● Problem details:
The complete listing should be restated exactly. Use JSON: a list with one string for each line that is not empty.

● Information shown:
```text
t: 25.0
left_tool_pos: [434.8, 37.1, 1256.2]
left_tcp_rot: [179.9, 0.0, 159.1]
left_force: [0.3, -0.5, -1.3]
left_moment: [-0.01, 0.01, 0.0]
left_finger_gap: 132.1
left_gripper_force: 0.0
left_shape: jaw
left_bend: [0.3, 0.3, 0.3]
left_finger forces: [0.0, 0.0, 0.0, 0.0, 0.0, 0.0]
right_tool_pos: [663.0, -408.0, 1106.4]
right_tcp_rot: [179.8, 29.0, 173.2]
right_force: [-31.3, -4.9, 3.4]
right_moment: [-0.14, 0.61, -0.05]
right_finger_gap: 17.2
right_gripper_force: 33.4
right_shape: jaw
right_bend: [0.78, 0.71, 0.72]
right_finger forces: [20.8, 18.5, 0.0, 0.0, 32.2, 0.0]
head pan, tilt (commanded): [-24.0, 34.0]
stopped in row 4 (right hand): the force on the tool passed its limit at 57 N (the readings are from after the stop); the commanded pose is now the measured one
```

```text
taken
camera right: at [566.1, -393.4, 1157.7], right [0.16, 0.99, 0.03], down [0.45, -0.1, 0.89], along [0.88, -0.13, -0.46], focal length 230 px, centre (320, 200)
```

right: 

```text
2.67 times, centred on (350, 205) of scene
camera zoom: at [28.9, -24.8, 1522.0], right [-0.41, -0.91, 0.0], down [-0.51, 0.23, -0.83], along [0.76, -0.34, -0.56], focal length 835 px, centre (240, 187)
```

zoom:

● Exercise answer:
[
  "```text",
  "t: 25.0",
  "left_tool_pos: [434.8, 37.1, 1256.2]",
  "left_tcp_rot: [179.9, 0.0, 159.1]",
  "left_force: [0.3, -0.5, -1.3]",
  "left_moment: [-0.01, 0.01, 0.0]",
  "left_finger_gap: 132.1",
  "left_gripper_force: 0.0",
  "left_shape: jaw",
  "left_bend: [0.3, 0.3, 0.3]",
  "left_finger forces: [0.0, 0.0, 0.0, 0.0, 0.0, 0.0]",
  "right_tool_pos: [663.0, -408.0, 1106.4]",
  "right_tcp_rot: [179.8, 29.0, 173.2]",
  "right_force: [-31.3, -4.9, 3.4]",
  "right_moment: [-0.14, 0.61, -0.05]",
  "right_finger_gap: 17.2",
  "right_gripper_force: 33.4",
  "right_shape: jaw",
  "right_bend: [0.78, 0.71, 0.72]",
  "right_finger forces: [20.8, 18.5, 0.0, 0.0, 32.2, 0.0]",
  "head pan, tilt (commanded): [-24.0, 34.0]",
  "stopped in row 4 (right hand): the force on the tool passed its limit at 57 N (the readings are from after the stop); the commanded pose is now the measured one",
  "```",
  "```text",
  "taken",
  "camera right: at [566.1, -393.4, 1157.7], right [0.16, 0.99, 0.03], down [0.45, -0.1, 0.89], along [0.88, -0.13, -0.46], focal length 230 px, centre (320, 200)",
  "```",
  "right: ",
  "```text",
  "2.67 times, centred on (350, 205) of scene",
  "camera zoom: at [28.9, -24.8, 1522.0], right [-0.41, -0.91, 0.0], down [-0.51, 0.23, -0.83], along [0.76, -0.34, -0.56], focal length 835 px, centre (240, 187)",
  "```",
  "zoom:"
]